Prison did not last forever and a plea bargain saw him on his way back to Hong Kong, but to a new life with new priorities and a desire to serve those who live without the precious freedom he had learned to cherish so dearly.
 
Still willing to chance his arm, Happy’s Kitchen in the old open air car park next to the Shun Tak Macau Ferry Terminal was a first venture; a happy go lucky stage featuring religious music for migrant workers with free food to boot, mostly provided and served by their employers.
 
But SARS brought an end to that, so where to play his music and where to share his message with those who may otherwise never get the chance to hear became his dilemma.
 
But the arm that had once thrown a curve ball was still ready to chance it, this time on radio and on Palm Sunday, 6 April 2004, the Hour of Love was born.
 
Aitken has added an extra half-an-hour for a segment he calls Prison Visitation on the Air, but it has taken on a life of its own and is threatening to take over the whole time slot, so many requests for messages to be read and songs to be played are coming in.
 
Regular guests include Father Pat Colgan and Father John Wotherspoon with stories about their prison visitation.
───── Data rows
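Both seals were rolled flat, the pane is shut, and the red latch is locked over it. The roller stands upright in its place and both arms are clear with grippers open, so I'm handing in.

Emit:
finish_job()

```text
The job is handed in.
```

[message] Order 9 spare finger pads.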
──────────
Father Colgan has had a go at speaking Spanish, which is in great demand on the programme and requests for six hymns in six different languages are becoming commonplace.
 
The Philippine Consulate Prison Visitation Team gets on the telephone once a month and floating segments come from the Islamic Union for Muslims who are behind bars.
 
There are no dull moments in life on air, as many a prisoner and many a shut-in have learned over the years.
 
Radio with Brother Bruce is not only great fun, it even rivals the great escape, as prisoners sense that somewhere deep in the underbelly of that soft American accent lies a recognition that deliberate ignorance does not equate to innocence and, more importantly, a profound understanding of how good people sometimes do things that many regard as evil.